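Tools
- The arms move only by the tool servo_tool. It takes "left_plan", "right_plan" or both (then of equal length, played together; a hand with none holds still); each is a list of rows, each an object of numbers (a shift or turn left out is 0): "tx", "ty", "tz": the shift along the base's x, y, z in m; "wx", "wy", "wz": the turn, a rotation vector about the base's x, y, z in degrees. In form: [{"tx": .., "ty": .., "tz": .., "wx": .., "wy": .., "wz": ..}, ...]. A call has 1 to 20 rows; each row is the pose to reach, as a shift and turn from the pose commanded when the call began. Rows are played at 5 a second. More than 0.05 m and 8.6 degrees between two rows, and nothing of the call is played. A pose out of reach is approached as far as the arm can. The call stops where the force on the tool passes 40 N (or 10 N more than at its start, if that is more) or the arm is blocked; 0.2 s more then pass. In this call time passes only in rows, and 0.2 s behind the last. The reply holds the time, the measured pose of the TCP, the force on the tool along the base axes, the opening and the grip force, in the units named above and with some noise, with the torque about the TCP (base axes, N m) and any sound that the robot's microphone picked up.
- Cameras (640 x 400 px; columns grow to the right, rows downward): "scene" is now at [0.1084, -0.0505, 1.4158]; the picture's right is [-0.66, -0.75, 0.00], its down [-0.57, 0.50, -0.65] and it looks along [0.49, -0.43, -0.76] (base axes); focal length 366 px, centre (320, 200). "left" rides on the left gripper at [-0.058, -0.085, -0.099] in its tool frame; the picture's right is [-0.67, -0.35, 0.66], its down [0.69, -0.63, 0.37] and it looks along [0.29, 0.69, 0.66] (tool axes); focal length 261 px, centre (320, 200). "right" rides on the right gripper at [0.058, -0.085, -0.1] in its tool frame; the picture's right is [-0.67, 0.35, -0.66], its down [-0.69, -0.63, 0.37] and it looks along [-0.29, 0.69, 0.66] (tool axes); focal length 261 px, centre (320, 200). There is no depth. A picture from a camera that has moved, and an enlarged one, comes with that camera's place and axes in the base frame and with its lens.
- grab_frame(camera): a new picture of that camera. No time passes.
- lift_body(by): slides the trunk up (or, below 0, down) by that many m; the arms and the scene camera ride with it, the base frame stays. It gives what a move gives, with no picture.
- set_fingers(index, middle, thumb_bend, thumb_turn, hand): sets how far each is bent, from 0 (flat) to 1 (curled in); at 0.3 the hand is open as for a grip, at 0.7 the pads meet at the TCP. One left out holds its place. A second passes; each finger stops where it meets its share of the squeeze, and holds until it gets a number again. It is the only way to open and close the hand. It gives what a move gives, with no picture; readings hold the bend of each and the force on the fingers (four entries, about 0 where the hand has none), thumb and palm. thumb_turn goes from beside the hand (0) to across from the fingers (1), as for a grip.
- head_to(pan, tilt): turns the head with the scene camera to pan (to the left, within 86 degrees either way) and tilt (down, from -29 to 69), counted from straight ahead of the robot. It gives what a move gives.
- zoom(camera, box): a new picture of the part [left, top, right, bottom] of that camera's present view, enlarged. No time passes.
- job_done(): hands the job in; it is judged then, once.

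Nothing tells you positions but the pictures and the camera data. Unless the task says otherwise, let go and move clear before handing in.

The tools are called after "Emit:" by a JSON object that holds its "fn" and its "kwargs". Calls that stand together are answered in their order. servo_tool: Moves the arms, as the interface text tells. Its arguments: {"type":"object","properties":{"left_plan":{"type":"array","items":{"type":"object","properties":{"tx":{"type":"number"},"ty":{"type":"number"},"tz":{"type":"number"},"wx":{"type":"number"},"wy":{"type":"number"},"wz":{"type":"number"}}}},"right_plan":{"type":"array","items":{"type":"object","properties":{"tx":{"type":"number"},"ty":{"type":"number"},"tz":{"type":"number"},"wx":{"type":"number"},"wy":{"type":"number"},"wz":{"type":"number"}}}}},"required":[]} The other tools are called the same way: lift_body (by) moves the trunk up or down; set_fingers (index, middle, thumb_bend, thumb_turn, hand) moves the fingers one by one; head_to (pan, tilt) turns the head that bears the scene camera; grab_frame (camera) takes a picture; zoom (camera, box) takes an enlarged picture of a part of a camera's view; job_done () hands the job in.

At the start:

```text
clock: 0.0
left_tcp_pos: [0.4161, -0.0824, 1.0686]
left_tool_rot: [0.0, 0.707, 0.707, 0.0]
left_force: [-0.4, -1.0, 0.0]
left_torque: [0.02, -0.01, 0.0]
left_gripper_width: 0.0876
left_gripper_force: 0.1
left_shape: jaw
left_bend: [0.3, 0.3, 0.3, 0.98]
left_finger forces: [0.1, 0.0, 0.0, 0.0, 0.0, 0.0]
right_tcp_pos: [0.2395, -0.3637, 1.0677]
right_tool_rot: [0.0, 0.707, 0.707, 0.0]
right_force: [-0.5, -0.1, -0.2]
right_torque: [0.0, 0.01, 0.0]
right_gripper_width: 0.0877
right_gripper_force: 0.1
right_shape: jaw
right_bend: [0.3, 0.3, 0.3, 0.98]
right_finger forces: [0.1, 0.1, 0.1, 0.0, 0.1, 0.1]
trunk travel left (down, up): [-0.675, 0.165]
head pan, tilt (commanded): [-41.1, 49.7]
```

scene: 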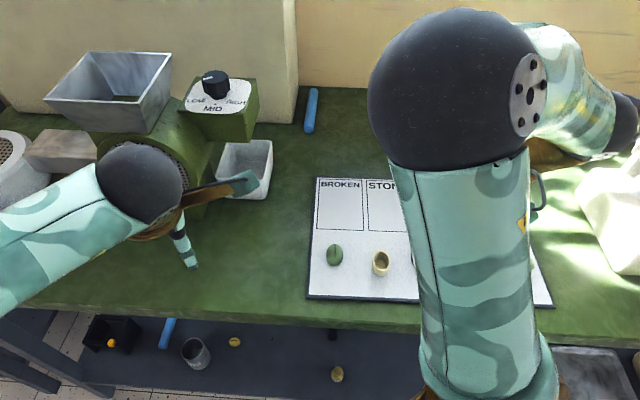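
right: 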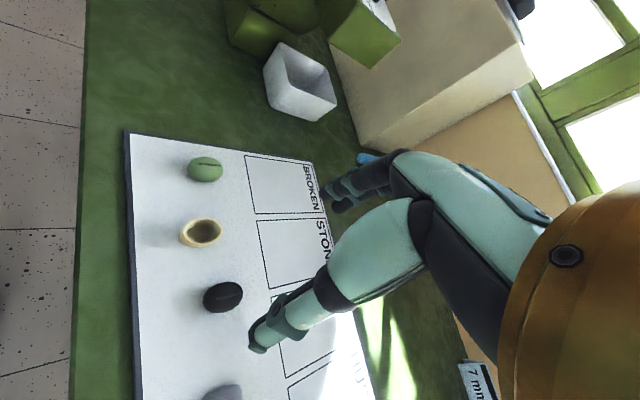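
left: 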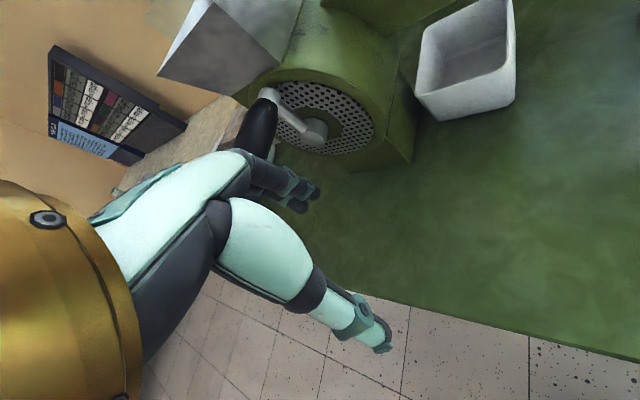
------------------------------------------------------------------------
The request ▸
Everything from the line containing "- Cameras (640" down to the line containing "- set_fingers(index, middle, thumb_bend, thumb_turn, hand): sets" should be retyped exactly, both lines included, and nothing more.

Result of this exercise ▸
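- Cameras (640 x 400 px; columns grow to the right, rows downward): "scene" is now at [0.1084, -0.0505, 1.4158]; the picture's right is [-0.66, -0.75, 0.00], its down [-0.57, 0.50, -0.65] and it looks along [0.49, -0.43, -0.76] (base axes); focal length 366 px, centre (320, 200). "left" rides on the left gripper at [-0.058, -0.085, -0.099] in its tool frame; the picture's right is [-0.67, -0.35, 0.66], its down [0.69, -0.63, 0.37] and it looks along [0.29, 0.69, 0.66] (tool axes); focal length 261 px, centre (320, 200). "right" rides on the right gripper at [0.058, -0.085, -0.1] in its tool frame; the picture's right is [-0.67, 0.35, -0.66], its down [-0.69, -0.63, 0.37] and it looks along [-0.29, 0.69, 0.66] (tool axes); focal length 261 px, centre (320, 200). There is no depth. A picture from a camera that has moved, and an enlarged one, comes with that camera's place and axes in the base frame and with its lens.
- grab_frame(camera): a new picture of that camera. No time passes.
- lift_body(by): slides the trunk up (or, below 0, down) by that many m; the arms and the scene camera ride with it, the base frame stays. It gives what a move gives, with no picture.
- set_fingers(index, middle, thumb_bend, thumb_turn, hand): sets how far each is bent, from 0 (flat) to 1 (curled in); at 0.3 the hand is open as for a grip, at 0.7 the pads meet at the TCP. One left out holds its place. A second passes; each finger stops where it meets its share of the squeeze, and holds until it gets a number again. It is the only way to open and close the hand. It gives what a move gives, with no picture; readings hold the bend of each and the force on the fingers (four entries, about 0 where the hand has none), thumb and palm. thumb_turn goes from beside the hand (0) to across from the fingers (1), as for a grip.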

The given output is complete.